**Exercise task:** Search the material below for the string "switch" and list each line that holds it.

-- start Data block --

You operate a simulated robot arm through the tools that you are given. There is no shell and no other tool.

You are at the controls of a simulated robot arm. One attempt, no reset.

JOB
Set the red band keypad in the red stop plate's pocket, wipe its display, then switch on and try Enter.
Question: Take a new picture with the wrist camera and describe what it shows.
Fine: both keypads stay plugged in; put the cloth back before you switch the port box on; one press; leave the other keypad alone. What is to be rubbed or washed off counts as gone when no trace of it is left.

-- end Data block --

**Full output:**
Set the red band keypad in the red stop plate's pocket, wipe its display, then switch on and try Enter.
Fine: both keypads stay plugged in; put the cloth back before you switch the port box on; one press; leave the other keypad alone. What is to be rubbed or washed off counts as gone when no trace of it is left.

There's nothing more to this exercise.